Quelles évolutions à attendre pour les diagnostics addictologiques dans la CIM-11 ?

Dans le domaine la psychiatrie et de l’addictologie, deux classifications internationales sont utilisées. Tout d’abord la classification américaine des troubles mentaux, le fameux DSM (Diagnostic & Statistical Manual) qui en est actuellement à la 5e version (DSM-5).

Dans le domaine la psychiatrie et de l’addictologie, deux classifications internationales sont utilisées. Tout d’abord la classification américaine des troubles mentaux, le fameux DSM (Diagnostic & Statistical Manual) qui en est actuellement à la 5e version (DSM-5). Ensuite, la classification internationale des maladies (CIM) élaborée par l’OMS. La version actuelle de la CIM est la 10e (CIM-10), mais une onzième est en préparation.

En addictologie, le passage du DSM-IV au DSM-5 ne comportait pas qu’une transition des chiffres romains vers les chiffres arabes.

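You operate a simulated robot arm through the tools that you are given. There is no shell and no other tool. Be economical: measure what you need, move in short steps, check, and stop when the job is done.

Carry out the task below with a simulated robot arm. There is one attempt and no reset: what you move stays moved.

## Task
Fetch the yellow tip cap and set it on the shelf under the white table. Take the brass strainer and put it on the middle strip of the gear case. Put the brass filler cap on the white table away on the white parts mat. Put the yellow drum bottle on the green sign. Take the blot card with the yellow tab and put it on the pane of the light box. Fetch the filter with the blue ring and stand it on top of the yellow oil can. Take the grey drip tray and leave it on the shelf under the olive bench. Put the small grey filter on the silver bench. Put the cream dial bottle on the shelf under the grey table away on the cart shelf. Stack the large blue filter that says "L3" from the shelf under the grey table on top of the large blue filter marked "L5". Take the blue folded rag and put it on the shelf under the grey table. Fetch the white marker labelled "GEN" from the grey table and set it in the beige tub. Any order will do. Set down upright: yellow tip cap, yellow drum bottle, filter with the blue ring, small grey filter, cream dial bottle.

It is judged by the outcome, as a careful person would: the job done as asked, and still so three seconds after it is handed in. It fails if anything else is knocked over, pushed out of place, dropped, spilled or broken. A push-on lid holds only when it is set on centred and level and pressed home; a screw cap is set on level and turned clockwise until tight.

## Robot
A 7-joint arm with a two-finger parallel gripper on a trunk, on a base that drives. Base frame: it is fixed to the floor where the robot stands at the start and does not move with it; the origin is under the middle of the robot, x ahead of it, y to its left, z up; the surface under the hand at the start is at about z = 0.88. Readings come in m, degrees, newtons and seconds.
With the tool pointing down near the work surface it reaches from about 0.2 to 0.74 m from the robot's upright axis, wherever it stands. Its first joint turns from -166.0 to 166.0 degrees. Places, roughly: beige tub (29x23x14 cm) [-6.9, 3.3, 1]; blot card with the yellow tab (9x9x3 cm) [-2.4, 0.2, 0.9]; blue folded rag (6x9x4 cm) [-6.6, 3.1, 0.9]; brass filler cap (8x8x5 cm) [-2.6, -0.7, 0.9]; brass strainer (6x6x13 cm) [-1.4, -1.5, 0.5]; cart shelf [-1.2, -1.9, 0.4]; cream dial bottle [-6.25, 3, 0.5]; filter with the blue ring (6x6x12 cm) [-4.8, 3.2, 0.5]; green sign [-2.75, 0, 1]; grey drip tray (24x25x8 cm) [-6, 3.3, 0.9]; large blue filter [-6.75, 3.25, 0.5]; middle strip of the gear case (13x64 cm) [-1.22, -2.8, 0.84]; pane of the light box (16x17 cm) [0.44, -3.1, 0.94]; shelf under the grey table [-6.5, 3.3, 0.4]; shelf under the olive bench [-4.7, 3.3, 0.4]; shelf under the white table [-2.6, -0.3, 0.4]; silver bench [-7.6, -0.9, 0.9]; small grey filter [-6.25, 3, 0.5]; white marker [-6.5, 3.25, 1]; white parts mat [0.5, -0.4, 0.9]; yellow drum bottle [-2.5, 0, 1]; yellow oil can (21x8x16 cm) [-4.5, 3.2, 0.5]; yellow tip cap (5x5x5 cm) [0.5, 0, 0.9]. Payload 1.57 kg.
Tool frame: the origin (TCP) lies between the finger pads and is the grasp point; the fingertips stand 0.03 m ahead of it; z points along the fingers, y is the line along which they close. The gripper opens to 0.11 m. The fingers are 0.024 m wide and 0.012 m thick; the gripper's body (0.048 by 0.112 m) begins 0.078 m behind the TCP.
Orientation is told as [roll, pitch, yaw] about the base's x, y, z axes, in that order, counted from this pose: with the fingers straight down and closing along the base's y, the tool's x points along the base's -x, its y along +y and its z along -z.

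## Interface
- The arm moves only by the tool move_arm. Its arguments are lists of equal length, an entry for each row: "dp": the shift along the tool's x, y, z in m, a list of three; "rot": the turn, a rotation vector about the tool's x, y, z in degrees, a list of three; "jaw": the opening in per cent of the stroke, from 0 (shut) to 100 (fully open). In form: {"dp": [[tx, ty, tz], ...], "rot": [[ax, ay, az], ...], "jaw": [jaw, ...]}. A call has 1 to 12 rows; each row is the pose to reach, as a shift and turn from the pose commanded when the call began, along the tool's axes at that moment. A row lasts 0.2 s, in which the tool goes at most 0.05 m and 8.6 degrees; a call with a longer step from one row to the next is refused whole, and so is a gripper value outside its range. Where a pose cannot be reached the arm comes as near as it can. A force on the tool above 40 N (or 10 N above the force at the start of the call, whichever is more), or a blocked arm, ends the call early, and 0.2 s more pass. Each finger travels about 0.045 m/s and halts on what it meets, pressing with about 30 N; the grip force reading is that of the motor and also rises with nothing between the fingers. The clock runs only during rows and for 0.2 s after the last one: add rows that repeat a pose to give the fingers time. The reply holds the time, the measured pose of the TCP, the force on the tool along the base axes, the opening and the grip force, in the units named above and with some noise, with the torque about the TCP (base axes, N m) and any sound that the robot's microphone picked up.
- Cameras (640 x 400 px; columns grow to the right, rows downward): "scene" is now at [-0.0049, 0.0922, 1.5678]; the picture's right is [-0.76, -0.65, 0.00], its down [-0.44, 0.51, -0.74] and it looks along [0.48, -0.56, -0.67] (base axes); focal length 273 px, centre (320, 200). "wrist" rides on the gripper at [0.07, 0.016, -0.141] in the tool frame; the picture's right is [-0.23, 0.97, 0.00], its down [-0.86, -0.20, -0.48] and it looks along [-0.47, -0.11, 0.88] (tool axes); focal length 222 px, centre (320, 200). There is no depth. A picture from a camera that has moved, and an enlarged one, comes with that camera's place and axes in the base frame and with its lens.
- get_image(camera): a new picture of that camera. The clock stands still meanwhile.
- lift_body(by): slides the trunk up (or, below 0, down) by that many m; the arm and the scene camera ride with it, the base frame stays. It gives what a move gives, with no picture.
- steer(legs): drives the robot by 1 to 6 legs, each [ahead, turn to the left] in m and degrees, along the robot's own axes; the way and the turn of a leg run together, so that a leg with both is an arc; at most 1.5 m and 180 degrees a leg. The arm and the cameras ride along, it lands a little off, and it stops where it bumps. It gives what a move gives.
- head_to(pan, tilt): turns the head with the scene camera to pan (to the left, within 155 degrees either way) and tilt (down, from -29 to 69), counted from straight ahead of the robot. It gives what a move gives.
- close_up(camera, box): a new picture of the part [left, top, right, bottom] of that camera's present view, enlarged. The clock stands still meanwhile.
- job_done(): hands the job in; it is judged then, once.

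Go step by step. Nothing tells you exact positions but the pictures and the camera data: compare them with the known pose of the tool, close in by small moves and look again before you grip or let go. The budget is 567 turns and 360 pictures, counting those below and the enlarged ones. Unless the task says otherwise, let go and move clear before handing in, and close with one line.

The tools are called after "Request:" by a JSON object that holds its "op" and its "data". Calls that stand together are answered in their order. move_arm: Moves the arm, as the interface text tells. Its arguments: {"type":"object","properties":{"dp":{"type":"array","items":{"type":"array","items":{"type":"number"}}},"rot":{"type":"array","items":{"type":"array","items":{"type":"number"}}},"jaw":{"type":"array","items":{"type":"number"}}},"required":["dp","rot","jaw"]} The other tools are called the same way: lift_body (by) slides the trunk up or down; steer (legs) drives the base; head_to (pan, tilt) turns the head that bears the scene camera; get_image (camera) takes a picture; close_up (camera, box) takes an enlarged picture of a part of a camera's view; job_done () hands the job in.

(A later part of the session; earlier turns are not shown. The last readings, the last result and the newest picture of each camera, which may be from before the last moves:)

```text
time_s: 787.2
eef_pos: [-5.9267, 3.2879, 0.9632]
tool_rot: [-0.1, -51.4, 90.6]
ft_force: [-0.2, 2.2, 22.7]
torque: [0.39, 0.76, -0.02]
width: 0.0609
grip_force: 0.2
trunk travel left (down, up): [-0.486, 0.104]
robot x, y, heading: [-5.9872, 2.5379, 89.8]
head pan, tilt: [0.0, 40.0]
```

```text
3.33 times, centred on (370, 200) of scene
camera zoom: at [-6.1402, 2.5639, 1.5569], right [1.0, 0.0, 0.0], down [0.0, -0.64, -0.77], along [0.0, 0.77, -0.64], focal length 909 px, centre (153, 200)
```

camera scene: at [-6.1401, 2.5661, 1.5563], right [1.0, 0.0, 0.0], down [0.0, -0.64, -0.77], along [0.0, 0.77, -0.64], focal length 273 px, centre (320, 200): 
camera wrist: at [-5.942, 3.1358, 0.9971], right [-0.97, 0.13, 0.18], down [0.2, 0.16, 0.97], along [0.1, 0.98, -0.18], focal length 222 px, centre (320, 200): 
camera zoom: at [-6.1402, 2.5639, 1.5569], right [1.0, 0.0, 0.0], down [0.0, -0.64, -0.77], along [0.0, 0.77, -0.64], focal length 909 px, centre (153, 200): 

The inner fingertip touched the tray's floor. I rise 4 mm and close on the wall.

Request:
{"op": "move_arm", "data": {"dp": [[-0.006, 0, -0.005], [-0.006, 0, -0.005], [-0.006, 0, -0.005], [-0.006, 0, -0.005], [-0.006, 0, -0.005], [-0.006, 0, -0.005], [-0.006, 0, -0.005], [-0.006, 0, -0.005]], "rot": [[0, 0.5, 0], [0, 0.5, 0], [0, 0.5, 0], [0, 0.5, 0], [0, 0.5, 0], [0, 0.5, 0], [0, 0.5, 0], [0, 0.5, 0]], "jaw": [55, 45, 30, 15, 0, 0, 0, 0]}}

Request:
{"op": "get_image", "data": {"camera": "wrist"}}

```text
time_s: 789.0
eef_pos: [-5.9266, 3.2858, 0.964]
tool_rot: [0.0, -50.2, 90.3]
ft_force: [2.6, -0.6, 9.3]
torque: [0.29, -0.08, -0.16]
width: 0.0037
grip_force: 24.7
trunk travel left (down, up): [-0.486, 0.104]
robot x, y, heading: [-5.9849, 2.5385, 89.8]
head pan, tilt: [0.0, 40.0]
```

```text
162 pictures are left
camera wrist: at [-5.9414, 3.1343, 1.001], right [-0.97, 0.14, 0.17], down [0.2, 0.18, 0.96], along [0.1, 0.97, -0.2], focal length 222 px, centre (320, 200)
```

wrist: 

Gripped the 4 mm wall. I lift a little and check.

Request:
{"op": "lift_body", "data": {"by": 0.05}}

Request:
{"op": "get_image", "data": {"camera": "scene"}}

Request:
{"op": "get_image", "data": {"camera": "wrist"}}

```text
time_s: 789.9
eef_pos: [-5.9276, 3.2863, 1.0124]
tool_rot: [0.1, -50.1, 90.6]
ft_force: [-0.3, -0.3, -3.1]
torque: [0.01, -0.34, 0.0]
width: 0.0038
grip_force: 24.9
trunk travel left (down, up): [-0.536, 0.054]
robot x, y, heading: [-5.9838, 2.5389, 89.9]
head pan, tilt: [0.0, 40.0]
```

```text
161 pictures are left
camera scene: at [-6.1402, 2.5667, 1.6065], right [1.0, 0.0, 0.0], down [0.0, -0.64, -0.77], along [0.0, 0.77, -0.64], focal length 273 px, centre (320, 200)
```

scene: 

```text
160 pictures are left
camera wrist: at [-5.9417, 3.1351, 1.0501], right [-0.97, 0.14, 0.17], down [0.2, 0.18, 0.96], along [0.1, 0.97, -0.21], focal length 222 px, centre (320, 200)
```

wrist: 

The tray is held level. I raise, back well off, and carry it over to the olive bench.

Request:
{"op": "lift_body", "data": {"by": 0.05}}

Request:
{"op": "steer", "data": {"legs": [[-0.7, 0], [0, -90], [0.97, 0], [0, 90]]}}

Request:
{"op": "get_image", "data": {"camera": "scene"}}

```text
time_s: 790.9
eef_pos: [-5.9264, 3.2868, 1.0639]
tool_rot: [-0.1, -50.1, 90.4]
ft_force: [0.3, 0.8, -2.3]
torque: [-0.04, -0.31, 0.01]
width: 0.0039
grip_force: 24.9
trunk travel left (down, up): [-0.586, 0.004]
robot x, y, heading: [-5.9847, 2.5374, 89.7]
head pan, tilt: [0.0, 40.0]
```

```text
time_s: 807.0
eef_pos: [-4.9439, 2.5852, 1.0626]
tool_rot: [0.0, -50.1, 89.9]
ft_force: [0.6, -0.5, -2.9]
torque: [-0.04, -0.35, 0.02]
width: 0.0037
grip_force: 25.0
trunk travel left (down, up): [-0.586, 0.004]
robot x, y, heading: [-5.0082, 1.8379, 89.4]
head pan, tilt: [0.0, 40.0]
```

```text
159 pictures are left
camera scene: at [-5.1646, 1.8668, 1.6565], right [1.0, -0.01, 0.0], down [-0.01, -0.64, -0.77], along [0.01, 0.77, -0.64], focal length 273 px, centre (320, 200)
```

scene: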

Une refonte substantielle des principes nosographiques a été réalisée, puisque les diagnostics antérieurs de dépendance et abus ont fusionné sous un concept plus global appelé « trouble d’usage de substance », et mesuré par onze critères cliniques qui s’additionnent pour définir un niveau de sévérité de léger à sévère. C’est ce qu’on a appelé le passage d’une classification catégorielle à dimensionnelle. Si le DSM-5 a été critiqué pour l’apparition de nombreux nouveaux diagnostics que certains ont considérés comme une dérive à la médicalisation à outrance de la souffrance psychique, en addictologie les évolutions nosologiques ont été plutôt bien acceptées par la communauté. En pratique, le DSM-5 reste peu utilisé par les purs cliniciens, et il reste un outil principalement utilisé pour la recherche. La CIM-10 au contraire est le socle des codages PMSI, et elle est donc très utilisée par les services d’addictologie, en particulier à l’hôpital. Contrairement au DSM-5, elle reste catégorielle, et sépare la dépendance d’un côté et l’usage nocif de l’autre, au sein d’un vaste ensemble appelé « troubles liés à l’utilisation d’une substance psychoactive » et qui, contrairement au DSM-5, inclut aussi des diagnostics non-psychiatriques comme l’intoxication aigue ou le syndrome de sevrage. Des catégories non-diagnostiques, notamment l’usage à risque et l’usage simple, étaient aussi définies en marge des troubles constitués, mais ne constituait pas en soi des maladies.

 

Après les évolutions du DSM-5, beaucoup de spécialistes du domaine étaient impatients de découvrir à quoi allait ressembler la nouvelle mouture de la CIM. C’est ce qu’aborde Wladimir Poznyak, responsable des questions d’addictions à l’OMS, dans cet article paru dans la revue Epidemiology & Psychiatric Sciences. Premier point important, mais qui était déjà connu, la CIM-11 va rester catégorielle et ne suivra pas le tournant dimensionnel du DSM. L’OMS prévoit par ailleurs d’introduire une sous-catégorie d’usage nocif qui permettrait d’inclure les épisodes isolés, qui ont par exemple amené à une hospitalisation aux urgences ou ailleurs. L’usage à risque pourrait également faire son entrée officielle dans la CIM, alors qu’il ne s’agissait pas d’un trouble constitué dans la CIM-10. L’OMS propose d’ailleurs de l’intégrer sous la forme d’un item « facteurs influençant l’état de santé et la rencontre avec les services de santé » et non comme un diagnostic à part entière. Mais ils souhaitent accroitre sa visibilité car le label d’usage à risque était présent dans les documents de l’OMS mais pas dans la CIM jusqu’à présent. Enfin, l’OMS veut simplifier les critères diagnostics de dépendance à une substance, ce qui serait en effet une bonne idée car cela permettrait plus facilement aux cliniciens de les connaitre par cœur et donc de les utiliser en pratique. Enfin, et c’est bien logique au vu du paysage actuel de l’usage de substance, la CIM-11 inclura plus de substances potentiellement concernées par les qualifications de « troubles liés à l’utilisation d’une substance psychoactive ». Malheureusement, l’article n’aborde pas l’état des réflexions concernant les addictions comportementales, en particulier si de nouveaux troubles en lien avec certains usages (internet, sexe, …) sera intégré à la classification officielle.